Mañanas en Florencia
John
Ruskin
Traducción
de Javier Alcoriza
Pre-textos
Valencia,
2015
181
páginas
El
John Ruskin (Londres, Inglaterra, 8 de febrero de 1819-Brantwood, Cumbria,
Inglaterra, 20 de enero de 1900) que conocemos en este delicioso ensayo, Mañanas en Florencia, es un hombre
anciano. Ha masticado muchos amaneceres y el sabor malva del sol a punto de
quebrar la noche, resbala en su paladar. Es un hombre prudente, que ya escribe
con una morosidad sensata, consciente de que invitarnos a acompañarle en este
viaje por el arte de Florencia es su mejor acto de bonhomía. Esta cita del Libro de la Sabiduría rige su vida:
Por eso oré y me fue
dada la prudencia.
Invoqué al señor y vino
sobre mí el espíritu de la sabiduría.
Y la preferí a los
cetros y a los tronos.
De
ahí que, viendo cerca la muerte, opte por la lentitud. Para él, el arte es el
supremo sentido común, ese que crece en la escuela de la admiración silenciosa.

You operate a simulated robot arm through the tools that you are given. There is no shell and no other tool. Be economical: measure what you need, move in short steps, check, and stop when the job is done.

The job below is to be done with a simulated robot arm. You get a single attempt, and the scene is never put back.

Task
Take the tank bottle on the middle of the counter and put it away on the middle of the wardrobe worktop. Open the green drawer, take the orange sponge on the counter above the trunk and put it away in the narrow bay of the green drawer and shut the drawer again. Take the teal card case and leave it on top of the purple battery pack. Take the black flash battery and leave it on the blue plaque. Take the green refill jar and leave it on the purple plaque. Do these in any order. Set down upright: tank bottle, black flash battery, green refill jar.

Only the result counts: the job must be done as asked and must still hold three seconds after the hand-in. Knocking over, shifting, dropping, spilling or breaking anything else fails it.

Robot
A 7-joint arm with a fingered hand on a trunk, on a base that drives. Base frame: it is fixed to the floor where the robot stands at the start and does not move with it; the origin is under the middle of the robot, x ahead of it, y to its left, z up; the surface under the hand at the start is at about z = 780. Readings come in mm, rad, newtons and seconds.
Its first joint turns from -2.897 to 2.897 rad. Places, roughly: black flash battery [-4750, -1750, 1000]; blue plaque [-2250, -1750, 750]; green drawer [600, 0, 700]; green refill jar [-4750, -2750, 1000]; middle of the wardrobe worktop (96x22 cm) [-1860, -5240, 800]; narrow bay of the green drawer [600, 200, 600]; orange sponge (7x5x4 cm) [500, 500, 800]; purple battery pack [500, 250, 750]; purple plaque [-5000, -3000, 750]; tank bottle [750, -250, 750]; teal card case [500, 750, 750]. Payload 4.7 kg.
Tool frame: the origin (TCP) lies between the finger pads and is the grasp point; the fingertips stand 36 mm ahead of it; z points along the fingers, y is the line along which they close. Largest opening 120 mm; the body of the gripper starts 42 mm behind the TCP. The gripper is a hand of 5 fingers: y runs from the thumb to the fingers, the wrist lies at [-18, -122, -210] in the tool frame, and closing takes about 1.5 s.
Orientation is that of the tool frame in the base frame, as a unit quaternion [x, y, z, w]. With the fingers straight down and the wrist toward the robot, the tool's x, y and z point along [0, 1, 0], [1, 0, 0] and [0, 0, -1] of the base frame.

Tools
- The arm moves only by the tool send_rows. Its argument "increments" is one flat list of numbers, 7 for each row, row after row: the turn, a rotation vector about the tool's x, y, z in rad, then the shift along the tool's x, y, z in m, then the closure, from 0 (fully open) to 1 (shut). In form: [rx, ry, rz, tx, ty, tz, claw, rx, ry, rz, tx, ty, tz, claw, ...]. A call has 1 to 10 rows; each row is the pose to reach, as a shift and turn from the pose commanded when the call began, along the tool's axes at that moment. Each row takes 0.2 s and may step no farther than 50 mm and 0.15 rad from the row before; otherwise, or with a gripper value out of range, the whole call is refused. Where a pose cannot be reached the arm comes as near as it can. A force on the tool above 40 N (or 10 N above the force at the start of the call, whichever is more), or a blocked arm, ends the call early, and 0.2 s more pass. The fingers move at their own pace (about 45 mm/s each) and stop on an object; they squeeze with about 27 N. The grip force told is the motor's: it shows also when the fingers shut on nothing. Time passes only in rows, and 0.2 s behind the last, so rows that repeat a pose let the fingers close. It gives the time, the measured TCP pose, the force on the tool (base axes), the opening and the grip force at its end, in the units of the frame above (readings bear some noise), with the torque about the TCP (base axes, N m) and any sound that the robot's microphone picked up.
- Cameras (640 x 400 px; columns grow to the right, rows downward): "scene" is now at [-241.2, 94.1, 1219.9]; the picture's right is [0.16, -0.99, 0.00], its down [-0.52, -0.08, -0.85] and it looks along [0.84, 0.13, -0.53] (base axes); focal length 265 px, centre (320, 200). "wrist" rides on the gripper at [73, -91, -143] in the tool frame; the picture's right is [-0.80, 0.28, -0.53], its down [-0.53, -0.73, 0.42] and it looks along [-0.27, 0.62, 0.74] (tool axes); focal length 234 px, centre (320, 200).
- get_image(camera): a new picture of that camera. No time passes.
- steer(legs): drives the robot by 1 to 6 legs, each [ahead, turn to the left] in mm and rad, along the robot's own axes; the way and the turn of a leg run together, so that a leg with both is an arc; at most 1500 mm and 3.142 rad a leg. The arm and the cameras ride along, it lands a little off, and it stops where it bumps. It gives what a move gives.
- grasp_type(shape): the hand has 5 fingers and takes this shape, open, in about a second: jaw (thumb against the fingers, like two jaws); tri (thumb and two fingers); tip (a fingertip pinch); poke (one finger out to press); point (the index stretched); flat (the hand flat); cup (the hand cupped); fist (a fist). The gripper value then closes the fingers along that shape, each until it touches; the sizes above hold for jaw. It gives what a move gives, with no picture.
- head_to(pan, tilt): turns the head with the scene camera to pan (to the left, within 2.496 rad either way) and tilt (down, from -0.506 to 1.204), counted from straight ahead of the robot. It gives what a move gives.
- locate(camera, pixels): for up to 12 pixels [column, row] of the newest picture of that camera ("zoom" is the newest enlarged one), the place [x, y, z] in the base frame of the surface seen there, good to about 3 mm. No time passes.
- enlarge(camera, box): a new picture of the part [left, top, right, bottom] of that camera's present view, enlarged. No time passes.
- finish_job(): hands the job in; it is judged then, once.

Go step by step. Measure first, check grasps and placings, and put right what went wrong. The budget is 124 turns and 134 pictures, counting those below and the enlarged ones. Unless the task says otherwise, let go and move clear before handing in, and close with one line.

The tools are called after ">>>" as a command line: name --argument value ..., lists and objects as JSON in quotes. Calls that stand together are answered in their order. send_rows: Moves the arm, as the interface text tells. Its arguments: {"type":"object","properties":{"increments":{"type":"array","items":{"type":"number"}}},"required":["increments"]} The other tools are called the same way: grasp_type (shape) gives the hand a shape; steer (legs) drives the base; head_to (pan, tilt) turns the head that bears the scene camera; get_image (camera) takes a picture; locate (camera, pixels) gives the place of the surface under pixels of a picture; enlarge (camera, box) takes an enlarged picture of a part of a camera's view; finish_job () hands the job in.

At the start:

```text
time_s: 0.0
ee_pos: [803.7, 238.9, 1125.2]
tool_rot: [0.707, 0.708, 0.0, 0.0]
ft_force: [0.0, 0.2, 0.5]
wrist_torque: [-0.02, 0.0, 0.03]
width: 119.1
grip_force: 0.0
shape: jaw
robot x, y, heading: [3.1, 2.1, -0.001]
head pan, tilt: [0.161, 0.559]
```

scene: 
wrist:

A lo largo de varias mañanas, nos acompaña en un recorrido por las principales
obras artísticas de Florencia. Pero sobre todo por la contemplación de los
frescos de Giotto. Apenas ve, como
rodeado del silencio que nosotros precisamos para leerle, un par de cuadros
cada día, porque si hay algo imprescindible para comprender lo que estamos
viendo es la compasión, es decir, leer la obra como la entendía el artista;
padecer, pues, lo que padecen quienes protagonizan la imagen. Antes de la
composición de una escena, queda la concepción de un hecho.
Mañanas
en Florencia está diseñada como una guía para viajeros ingleses. Una guía
escrita por un erudito, que interpreta con sensibilidad, invitando a detenerse
en cada obra de arte cristiano el tiempo necesario. Lo importante es el objeto
tratado, descubrirlo. Y para ello se impone alinear la mirada con la del
creador. La retórica depurada de Ruskin persuade, porque aúna el oído a la
vista. Admira a los apóstoles que inspiraron las obras, y a los que inspiraron
la fe. Al interés local, con sus interpretaciones para el culto, añade el
interés universal del arte. No existe, a su parecer, auténtica decoración sin
nobleza. De este calado es su convicción de que la ética y la estética son una
misma cosa: “Si os quedáis hasta que aparezcan las luciérnagas del crepúsculo,
y os vais a dormir de vuelta a casa, estaréis mejor preparados para el paseo de
mañana (…) que en el caso de que vayáis a una fiesta a hablar sentimentalmente
de Italia y a oír las últimas noticias de Londres y Nueva York”.
Convencido
de que los artistas hacen de la debilidad virtud, Ruskin a su vez hace de su
prosa un arte, pues hace que los demás vivamos a través de él. Ruskin
interpreta para la humanidad, con una ensoñación necesaria, la que nos interesa
compartir como se comparte la buena soledad. O como se participa de la
naturaleza, cuyo ejemplo más cabal, más semejante a Ruskin pero referido al
paraje natural, sea Thoreau. Aunque en este caso existe también un
intermediario, el artista, mayormente Giotto, quien donde otro se hubiera
extendido, el “llegó al campo y vio con su sencilla mirada una dignidad
inferior”. Aunque no existe dignidad inferior que sea menos valiosa que
cualquier otra dignidad.
La
última parte del libro está dedicada a las siete ciencias terrenales
representadas en la catedral de Santa María: la gramática, la retórica, la
lógica, la música, la geometría, la astronomía, la aritmética. Que reconoce en
la integración de las figuras en la disposición arquitectónica, o en una
arquitectura diseñada para exponer y componer con las ciencias terrenales. Un
paseo que gracias a Ruskin es posible volver a protagonizar, dado el imperio de
la velocidad que se ha adueñado del viaje.